_EXERCISE REQUIREMENTS:_
(1) Write out the excerpt from "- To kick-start" to "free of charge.", both included.
(2) Write the next part of the excerpt, the one that starts with "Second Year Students".

_EXCERPT:_
=======

Second Year Students
Second Undergraduates: Launch-pad for the Future!
Where Did That First Year Go!!
You will probably feel that finishing your course/graduation is a long way ahead, and that your second year is not the time to be thinking about careers at all. However, this is the key time to start thinking and planning for when you finish - it’s amazing how fast the rest of your time at Salford will go.
At the end of your studies, you will find that employers now expect candidates to offer more than a good academic record and degree, they also look for work experience (relevant if possible) and evidence of “employability skills” such as communication skills, team work and planning/organisational skills. Employers also look for “rounded individuals” – they want evidence that you have been involved in clubs, societies or voluntary work in the world outside University.
So, if you haven’t already started, your 2nd year is a perfect time to start building up evidence of these key “employability” skills.
More information on some of these key employability skills is available on our website.
Remember, everything you do at Salford counts!
How Can Careers and Employability Help?
Careers and Employability can help you make the most of your degree from day one: Make sure you don’t miss out on anything, keep in touch with all the latest events taking place in Careers and Employability such as talks from different professional organisations and employers, career planning and workshops. It may trigger ideas for your own future career plans. Log on to view all the latest news, job vacancies and more. Get interactive through our social media forums.
Your second year can be a great time to start to think about what you intend to do when you finish - and where. If you are lucky enough to get a part-time job related to a particular occupation it may also help you to gain an insight into a career you may be interested in later on and help you to make decisions about career choice. This is an ideal time to investigate your ideas in more depth. However, if you are stuck where to start, don't panic! Take a look at the pages on career planning for an overview of the resources available to help you.
- To kick-start your ideas, look at the Career Paths webpages which include the Careers and Employability Virtual Library. Likewise, look at Options with your subject leaflets to find out what you can do with your degree; these are available in the Careers Library and also available online.
- Prospects Planner is an online career planning tool that can help you to clarify how your interests, values and motivations relate to jobs and careers. It can provide you with a very useful starting point for exploring options. You need to register with My Prospects to use this tool, but this is free of charge.
- Graduate Directories: You may find it useful to pick up a copy of the free Prospects and GET Directories from Careers and Employability. These are full of opportunities with leading companies and can be a great way of thinking about the sort of opportunities that may be available and the sort of qualities/experience you may need. If you start planning now, you can make sure you are on target to fulfil your ambitions.

=======

_DATA EXTRACT:_
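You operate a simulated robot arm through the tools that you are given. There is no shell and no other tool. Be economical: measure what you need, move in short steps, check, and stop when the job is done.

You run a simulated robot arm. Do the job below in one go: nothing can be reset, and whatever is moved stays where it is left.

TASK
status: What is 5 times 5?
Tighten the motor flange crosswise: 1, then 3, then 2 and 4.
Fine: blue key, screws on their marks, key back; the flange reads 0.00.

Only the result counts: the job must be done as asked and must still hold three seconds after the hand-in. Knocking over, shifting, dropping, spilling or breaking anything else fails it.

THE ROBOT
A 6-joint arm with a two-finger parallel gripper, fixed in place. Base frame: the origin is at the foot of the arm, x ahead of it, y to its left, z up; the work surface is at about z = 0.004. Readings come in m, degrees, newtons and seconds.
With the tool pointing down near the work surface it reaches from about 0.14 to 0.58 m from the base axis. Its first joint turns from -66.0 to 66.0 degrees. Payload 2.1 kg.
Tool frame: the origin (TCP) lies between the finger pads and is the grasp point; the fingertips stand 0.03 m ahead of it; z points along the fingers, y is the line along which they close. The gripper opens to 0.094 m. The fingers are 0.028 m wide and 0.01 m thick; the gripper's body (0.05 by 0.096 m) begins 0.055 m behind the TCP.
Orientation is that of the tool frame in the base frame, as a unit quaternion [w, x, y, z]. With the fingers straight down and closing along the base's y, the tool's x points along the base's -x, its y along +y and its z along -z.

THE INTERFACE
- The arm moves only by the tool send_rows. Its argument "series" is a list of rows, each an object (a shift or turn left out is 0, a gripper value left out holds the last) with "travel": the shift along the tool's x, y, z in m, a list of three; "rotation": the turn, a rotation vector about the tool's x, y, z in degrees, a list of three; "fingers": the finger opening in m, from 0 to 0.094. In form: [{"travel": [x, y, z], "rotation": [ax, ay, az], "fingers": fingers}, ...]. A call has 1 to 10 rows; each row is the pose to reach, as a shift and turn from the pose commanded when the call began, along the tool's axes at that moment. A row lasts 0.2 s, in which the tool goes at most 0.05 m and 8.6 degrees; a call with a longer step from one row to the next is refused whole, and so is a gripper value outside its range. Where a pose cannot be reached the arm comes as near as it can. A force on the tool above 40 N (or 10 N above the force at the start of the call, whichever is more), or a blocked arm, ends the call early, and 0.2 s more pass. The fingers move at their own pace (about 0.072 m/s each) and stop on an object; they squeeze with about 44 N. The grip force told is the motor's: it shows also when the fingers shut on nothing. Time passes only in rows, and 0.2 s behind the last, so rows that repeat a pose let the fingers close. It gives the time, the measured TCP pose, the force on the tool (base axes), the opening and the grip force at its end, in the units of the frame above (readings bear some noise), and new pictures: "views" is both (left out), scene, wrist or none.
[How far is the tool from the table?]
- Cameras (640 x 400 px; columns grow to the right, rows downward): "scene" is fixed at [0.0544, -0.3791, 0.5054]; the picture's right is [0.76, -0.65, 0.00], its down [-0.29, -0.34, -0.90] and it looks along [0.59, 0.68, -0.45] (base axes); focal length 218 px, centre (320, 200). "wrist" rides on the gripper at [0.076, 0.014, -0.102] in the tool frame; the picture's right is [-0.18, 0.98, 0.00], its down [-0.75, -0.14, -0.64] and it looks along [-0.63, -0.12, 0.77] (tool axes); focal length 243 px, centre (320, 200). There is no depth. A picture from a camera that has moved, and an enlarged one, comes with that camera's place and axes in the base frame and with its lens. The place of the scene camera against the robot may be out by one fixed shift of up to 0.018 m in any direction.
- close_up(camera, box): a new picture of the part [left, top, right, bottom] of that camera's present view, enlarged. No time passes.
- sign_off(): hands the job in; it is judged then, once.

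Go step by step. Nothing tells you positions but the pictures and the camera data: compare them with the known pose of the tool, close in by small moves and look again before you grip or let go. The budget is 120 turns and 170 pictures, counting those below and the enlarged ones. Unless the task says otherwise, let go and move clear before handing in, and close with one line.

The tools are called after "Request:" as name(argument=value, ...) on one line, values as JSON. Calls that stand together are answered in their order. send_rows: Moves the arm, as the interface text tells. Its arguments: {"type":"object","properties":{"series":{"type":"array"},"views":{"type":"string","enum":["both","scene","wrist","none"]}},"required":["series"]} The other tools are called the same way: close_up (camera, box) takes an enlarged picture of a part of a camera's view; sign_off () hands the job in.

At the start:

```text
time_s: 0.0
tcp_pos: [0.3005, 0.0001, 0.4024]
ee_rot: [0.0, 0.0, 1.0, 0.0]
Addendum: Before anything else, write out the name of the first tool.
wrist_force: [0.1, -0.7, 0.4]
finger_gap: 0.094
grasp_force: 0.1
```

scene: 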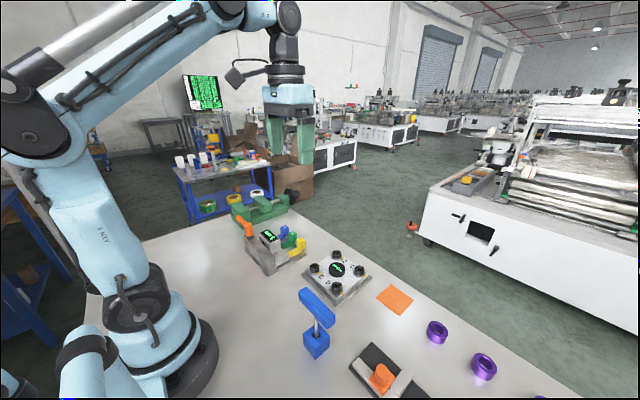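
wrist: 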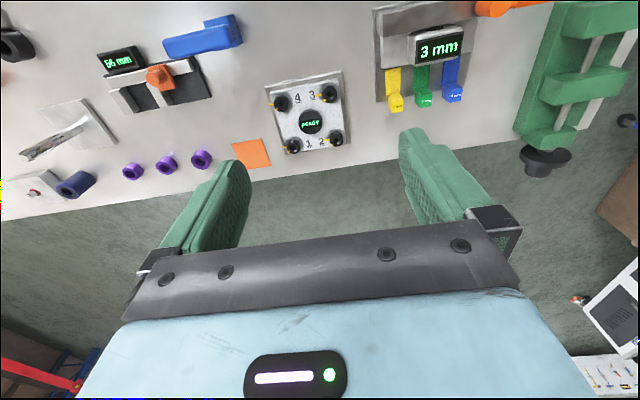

=======

_OUTPUTS IN ORDER:_
(1)
- To kick-start your ideas, look at the Career Paths webpages which include the Careers and Employability Virtual Library. Likewise, look at Options with your subject leaflets to find out what you can do with your degree; these are available in the Careers Library and also available online.
- Prospects Planner is an online career planning tool that can help you to clarify how your interests, values and motivations relate to jobs and careers. It can provide you with a very useful starting point for exploring options. You need to register with My Prospects to use this tool, but this is free of charge.

(2)
Value of Placements
A placement can provide valuable opportunities to develop your employment skills and enhance your employability. Skills and experiences gained on placement could put you ahead of other graduates when you make applications for graduate jobs. When they graduate, many students are recruited by the employers they worked for on placement.
Placements can be undertaken over a summer period (usually called an Internship or a Summer Placement) or during a year out from your studies (usually called an Industrial Placement).
Placements usually start after the completion of your second / penultimate year of study on an undergraduate degree course. Summer placements / Internships typically start and end between early June and the end of September.
Industrial / Year Placements are usually full-time, starting between and June and September after the completion of your second / penultimate year of study. They usually last from 9 to 12 months in duration and then end on a date between June and September of the following calendar year. After completion of a placement you would then return to University for your final year of study.
For full information, view Careers and Employability Placements and Work Experience guide to give you other ideas.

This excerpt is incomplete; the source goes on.